Richard Stallman <address@hidden> writes:

> [[[ To any NSA and FBI agents reading my email: please consider    ]]]
> [[[ whether defending the US Constitution against all enemies,     ]]]
> [[[ foreign or domestic, requires you to follow Snowden's example. ]]]
>     The whole point is to work with an editable source and have the images
>     as a transient view.  In order to make movement unsurprising, only some
>     movement commands (like cursor left/right) will actually disable the
>     move-out-of-images-in-the-main-loop behavior of Emacs in order to "open"
>     images and display the source: most commands will avoid the inside of
>     images in the way Emacs usually does.
> What is the _desired_ behavior when the user edits text that corresponds
> to an image?  Should the image disappear?

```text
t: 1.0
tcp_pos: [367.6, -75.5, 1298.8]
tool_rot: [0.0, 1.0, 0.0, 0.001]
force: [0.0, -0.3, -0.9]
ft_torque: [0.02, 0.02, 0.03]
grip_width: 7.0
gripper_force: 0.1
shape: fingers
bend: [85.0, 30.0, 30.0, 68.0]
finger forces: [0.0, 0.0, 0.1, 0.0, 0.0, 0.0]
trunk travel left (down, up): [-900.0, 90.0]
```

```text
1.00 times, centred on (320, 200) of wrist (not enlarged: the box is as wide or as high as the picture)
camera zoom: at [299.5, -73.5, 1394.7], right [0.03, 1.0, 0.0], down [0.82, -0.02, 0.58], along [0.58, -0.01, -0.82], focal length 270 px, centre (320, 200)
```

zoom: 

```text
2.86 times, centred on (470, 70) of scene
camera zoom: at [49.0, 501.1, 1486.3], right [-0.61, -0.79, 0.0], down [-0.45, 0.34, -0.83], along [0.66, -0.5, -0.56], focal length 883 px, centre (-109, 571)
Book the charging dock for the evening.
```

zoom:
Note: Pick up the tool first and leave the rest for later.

Editing involves making the image disappear anyway since otherwise you
don't have the text for editing visible (either one or the other is
displayed).  There are exceptions, like when typing C-d with the cursor
on an image.  In that case, the first character of the underlying text
will get deleted and, since the overlay content no longer corresponds to
the image, the image will get undisplayed and the source text (with the
first character already deleted) will reappear.

When the text corresponding to an image is displayed, the image itself
is not visible.  Instead the text is marked in a recognizable color and
it is preceded by a clickable icon with a generic "image" look.  Once
you finished editing, you can click that icon, the image will get
regenerated from the text covered by the overlay and will again replace
it in the source view.  Or you can use key sequences for regeneration.
Or just let the text be text and edit other things.  The overlays stick
around unless explicitly removed in order to make it easier to
regenerate an image based on exactly the region covered by the overlay.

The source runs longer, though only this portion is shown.